Write out the passage given from "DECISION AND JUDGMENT" to "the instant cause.", both included.

### PASSAGE GIVEN
────────

DECISION AND JUDGMENT ENTRY {¶ 1} This case is before the court on appeal from a judgment of the Lucas County Court of Common Pleas. The following facts are pertinent to our disposition of the instant cause.
{¶ 2} In 1999, Eric Phillips and other investors, including Louis R. Sachs, formed two limited liability corporations, Toledo Apartments, Ltd. and Village/University Apartments Ltd. (hereinafter collectively known as "LLCs"), for the purpose of purchasing residential apartment complexes in Toledo, Lucas County, Ohio. Phillips, through an apartment managing corporation, First Phillips, Inc. ("FPI"), in which he was the principal shareholder, was initially the manager of the LLCs. It is undisputed that after the formation of the LLCs, FPI retained Fuller Henry, Inc. ("Fuller Henry") to handle legal matters, such as evictions, related to the operation of the rental properties held by the LLCs.
{¶ 3} In January 2003, certain investors, including Sachs, instituted legal proceedings, pursuant to the LLCs' operating agreement, to modify the operating agreement so that they could remove Phillips/FPI as manager of the LLCs' residential rental properties. In turn, Phillips and FPI filed suits seeking injunctive relief against Sachs, other members of the LLCs, and the LLCs. Appellees and the other defendants in those cases filed counterclaims. Sachs was represented by his daughter, Maria Sachs, and George Conklin. Phillips and FPI were represented by Fuller Henry.
{¶ 4} On February 28, 2003, the parties settled all of their claims by entering into a "General Release Agreement." Pursuant to the agreement, each of the parties released, among others, their "past, present [sic] and future" attorneys "of any matter, cause [sic] or thing whatsoever incurred, done, omitted [sic] or suffered to be done arising out of, related to [sic] or in any way directly or indirectly connected with [the instant] Lawsuits * * *." Sachs purchased Phillips' investment interest in the LLCs, paying Phillips $600,000 in cash and securing the remainder owed with a $1,000,000 cognovit note.

────────

### DATA SUPPLIED
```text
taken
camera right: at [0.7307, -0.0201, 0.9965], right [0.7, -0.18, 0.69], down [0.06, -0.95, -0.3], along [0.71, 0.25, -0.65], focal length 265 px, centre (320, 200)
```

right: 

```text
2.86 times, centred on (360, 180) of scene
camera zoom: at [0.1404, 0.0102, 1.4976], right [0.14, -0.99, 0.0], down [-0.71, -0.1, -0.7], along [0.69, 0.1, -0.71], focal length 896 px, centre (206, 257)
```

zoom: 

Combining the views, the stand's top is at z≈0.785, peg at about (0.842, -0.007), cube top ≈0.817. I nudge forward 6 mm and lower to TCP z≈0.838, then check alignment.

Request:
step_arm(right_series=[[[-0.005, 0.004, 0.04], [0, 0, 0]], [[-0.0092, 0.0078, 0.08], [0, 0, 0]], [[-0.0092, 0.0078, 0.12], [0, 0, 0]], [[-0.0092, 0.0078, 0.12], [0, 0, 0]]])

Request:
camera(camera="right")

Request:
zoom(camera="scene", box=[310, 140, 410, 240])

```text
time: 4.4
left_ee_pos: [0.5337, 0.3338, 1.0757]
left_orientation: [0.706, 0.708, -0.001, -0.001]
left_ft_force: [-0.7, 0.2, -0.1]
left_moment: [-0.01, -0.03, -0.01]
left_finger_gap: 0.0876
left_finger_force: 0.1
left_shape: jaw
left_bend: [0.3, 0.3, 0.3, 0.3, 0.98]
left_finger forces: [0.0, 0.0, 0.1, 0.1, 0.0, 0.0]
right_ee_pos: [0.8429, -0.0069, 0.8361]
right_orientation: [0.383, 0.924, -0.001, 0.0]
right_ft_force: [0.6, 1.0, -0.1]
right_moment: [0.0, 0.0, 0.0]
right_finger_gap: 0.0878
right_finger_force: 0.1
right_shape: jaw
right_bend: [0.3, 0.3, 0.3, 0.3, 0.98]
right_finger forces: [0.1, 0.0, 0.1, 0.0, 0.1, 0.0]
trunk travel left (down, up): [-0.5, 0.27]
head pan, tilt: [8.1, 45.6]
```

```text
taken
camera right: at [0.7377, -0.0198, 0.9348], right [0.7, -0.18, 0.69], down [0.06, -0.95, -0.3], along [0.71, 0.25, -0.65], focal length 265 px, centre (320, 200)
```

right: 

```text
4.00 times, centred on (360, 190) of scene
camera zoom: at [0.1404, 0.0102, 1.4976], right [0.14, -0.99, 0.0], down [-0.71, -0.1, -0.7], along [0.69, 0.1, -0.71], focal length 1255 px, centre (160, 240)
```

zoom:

────────

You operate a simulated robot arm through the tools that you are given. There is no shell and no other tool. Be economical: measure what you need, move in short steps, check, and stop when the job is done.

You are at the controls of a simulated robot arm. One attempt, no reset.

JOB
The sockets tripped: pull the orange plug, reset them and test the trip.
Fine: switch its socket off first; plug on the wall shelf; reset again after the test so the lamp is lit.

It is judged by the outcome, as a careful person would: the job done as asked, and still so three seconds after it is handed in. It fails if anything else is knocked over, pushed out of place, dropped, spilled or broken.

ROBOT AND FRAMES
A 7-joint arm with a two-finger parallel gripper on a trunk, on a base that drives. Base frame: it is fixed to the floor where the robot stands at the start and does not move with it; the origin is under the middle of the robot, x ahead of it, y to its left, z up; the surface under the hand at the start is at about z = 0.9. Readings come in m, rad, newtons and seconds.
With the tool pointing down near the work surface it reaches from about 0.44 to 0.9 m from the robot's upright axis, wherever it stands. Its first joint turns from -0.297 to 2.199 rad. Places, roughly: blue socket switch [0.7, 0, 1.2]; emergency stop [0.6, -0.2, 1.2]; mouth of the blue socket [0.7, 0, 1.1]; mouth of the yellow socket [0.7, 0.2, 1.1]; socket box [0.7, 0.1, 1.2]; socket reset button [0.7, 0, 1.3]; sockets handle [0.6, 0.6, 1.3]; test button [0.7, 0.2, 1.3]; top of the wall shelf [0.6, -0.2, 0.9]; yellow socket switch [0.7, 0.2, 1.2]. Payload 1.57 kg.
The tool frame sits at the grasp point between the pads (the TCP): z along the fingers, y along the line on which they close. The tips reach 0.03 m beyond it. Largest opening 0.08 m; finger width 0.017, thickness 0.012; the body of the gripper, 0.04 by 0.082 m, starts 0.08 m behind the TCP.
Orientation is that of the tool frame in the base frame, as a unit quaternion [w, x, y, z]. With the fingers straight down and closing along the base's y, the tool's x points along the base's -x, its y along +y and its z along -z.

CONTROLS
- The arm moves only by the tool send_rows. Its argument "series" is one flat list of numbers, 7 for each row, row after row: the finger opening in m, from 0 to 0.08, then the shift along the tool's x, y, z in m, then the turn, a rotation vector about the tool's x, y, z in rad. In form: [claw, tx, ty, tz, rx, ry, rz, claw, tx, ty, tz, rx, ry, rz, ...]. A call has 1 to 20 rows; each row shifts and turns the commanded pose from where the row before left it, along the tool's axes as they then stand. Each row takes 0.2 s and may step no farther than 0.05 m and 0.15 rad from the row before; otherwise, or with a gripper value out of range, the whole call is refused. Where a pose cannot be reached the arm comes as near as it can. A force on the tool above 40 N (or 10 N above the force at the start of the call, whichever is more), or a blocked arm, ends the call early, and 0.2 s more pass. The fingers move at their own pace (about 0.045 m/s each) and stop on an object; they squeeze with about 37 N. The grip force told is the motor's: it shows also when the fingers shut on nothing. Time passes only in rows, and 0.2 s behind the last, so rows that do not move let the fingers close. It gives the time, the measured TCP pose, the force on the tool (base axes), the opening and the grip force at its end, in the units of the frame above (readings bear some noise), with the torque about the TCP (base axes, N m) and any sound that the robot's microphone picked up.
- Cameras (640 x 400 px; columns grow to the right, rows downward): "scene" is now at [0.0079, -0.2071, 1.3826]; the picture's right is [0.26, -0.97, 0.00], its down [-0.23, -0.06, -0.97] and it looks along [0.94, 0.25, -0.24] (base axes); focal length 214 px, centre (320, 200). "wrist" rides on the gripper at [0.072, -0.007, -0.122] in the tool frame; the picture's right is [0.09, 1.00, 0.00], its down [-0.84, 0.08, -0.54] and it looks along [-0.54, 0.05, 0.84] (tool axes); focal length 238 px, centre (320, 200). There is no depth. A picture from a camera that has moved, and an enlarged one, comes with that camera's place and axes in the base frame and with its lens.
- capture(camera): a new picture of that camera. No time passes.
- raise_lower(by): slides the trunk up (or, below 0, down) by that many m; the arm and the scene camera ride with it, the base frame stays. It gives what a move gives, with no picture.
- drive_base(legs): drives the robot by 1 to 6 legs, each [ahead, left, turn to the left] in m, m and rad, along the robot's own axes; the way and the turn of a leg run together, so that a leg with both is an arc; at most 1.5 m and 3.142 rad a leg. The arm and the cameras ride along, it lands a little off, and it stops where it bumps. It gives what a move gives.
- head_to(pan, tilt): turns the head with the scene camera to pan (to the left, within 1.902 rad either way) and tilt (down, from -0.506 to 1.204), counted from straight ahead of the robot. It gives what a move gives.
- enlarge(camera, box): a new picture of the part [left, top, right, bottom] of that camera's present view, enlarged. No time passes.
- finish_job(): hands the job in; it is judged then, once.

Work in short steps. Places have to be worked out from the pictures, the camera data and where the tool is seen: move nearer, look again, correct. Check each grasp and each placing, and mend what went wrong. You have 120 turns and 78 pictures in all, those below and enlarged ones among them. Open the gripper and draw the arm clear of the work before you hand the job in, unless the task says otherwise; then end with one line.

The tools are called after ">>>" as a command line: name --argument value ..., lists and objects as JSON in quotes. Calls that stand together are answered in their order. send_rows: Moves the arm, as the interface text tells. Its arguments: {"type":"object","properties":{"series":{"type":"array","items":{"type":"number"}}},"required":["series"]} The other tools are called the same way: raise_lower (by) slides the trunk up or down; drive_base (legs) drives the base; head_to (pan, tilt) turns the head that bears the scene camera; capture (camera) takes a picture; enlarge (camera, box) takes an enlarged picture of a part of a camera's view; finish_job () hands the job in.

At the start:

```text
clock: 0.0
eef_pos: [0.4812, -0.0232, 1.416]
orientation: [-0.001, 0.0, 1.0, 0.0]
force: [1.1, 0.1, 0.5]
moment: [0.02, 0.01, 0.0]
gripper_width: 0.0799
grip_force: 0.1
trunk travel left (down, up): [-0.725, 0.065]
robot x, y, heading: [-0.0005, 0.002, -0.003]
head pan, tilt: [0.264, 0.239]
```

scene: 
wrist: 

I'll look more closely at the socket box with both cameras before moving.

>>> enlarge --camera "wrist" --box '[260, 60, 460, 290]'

────────

### CORRECT ANSWER
DECISION AND JUDGMENT ENTRY {¶ 1} This case is before the court on appeal from a judgment of the Lucas County Court of Common Pleas. The following facts are pertinent to our disposition of the instant cause.